Valuation of Gift Assets
The value of a paid-up policy is its replacement cost; the value of a non-paid-up policy is the interpolated terminal reserve plus any unearned premium and accrued dividends, less any policy loans as of the date of the gift.
Substantiation Requirements
For gifts under $250, a canceled check or other bank record is needed. For gifts of $250 or more, a written receipt from the charity is required. Gifts over $500 require Section A of Form 8283, and some commentators suggest qualified appraisals are necessary where the deduction claimed for a policy exceeds $5,000 (Section B of Form 8283).
Special Considerations
Rather than contribute a policy or make charity the death beneficiary, donors may employ life insurance in a wealth replacement plan, often including an irrevocable life insurance trust, to replace in their estates assets contributed to a charitable remainder trust or other gift arrangement.

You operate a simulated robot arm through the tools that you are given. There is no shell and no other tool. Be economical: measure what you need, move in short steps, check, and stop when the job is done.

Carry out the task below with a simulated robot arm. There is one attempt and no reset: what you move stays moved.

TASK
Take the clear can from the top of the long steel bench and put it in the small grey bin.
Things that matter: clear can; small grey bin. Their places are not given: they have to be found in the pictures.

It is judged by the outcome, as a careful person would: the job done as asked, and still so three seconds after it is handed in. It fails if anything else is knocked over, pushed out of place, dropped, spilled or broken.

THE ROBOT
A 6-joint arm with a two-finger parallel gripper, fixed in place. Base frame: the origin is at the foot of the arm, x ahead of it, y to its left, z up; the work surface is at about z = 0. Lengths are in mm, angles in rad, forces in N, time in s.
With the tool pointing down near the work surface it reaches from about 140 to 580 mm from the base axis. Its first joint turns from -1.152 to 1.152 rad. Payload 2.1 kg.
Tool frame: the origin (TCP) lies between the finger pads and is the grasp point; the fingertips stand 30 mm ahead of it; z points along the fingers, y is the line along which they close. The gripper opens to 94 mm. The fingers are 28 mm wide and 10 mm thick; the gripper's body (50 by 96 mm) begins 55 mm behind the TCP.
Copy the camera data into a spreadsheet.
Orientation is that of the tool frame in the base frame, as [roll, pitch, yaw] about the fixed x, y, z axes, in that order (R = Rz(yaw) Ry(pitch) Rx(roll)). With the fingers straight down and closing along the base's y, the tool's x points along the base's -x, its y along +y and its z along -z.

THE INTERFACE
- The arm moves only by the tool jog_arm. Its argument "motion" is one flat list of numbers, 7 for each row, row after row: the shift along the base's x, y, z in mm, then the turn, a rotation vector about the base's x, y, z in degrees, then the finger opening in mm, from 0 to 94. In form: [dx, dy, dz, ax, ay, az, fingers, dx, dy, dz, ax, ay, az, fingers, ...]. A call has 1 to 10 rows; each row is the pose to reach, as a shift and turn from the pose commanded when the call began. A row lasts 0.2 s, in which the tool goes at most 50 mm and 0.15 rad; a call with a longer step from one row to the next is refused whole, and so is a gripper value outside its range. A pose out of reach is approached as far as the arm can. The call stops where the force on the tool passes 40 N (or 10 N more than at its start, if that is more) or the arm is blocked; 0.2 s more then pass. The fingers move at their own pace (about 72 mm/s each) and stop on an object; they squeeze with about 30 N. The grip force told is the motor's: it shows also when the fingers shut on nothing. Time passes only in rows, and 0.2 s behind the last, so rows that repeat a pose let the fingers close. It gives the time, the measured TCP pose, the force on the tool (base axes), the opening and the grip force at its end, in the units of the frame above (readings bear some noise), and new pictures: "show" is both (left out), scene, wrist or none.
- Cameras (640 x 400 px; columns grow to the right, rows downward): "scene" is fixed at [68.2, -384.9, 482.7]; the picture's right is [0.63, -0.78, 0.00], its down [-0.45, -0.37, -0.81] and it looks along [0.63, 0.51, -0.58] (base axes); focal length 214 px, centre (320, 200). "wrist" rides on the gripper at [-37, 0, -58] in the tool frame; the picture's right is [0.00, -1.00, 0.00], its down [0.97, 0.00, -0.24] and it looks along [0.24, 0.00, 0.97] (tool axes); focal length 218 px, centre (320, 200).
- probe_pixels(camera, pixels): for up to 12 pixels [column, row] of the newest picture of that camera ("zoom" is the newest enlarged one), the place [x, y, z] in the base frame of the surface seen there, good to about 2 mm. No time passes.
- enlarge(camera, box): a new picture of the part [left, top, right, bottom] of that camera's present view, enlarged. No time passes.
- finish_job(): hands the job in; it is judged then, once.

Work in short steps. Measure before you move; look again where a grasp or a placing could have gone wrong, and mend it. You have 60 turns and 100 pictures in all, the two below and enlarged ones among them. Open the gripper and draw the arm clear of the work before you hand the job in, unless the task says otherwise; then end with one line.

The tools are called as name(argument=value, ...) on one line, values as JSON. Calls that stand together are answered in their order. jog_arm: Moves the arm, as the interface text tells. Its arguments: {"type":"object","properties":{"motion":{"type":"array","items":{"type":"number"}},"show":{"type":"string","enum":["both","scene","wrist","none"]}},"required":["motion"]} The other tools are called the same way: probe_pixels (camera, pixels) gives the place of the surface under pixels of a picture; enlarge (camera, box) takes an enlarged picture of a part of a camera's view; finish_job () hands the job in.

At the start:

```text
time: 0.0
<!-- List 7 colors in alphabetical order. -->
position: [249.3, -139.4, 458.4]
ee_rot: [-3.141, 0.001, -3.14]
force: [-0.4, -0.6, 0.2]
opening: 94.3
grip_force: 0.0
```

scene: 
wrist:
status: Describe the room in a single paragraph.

Tangible Personal Property (Collectibles)
Income Tax Deduction
A donor may deduct the fair market value of long-term capital gain property if the property is transferred to a public charity that can put the item to a use related to its purposes; 30% of AGI ceiling applies. Unrelated use will limit the deduction to cost basis, but a 50% ceiling applies. The same reduction applies if item is artwork transferred by the artist who created it. Gifts to 30% charities limited to cost basis.
Capital Gains Considerations
No gain is reportable when donors give "collectibles" or other tangible personal property, which is advantageous even for taxpayers who cannot "itemize" deductions.
Date Gift Is Effective
The date of the gift is the date of delivery of property to a charity or its agent, including the gift of a fractional interest. For subsequent gifts of fractional interests in the same asset, deductions will be based on the asset's value on the date of the original contribution.
Method of Transfer
A transfer is generally made by the delivery of the property. A deed of the gift or bill of sale is advisable.
Valuation of Gift Assets
An appraisal is generally required. Donors must send photos of the artworks to the IRS advisory panels that value contributions of art over $20,000. Donors can request a "Statement of Value" from the IRS for artwork valued at more than $50,000.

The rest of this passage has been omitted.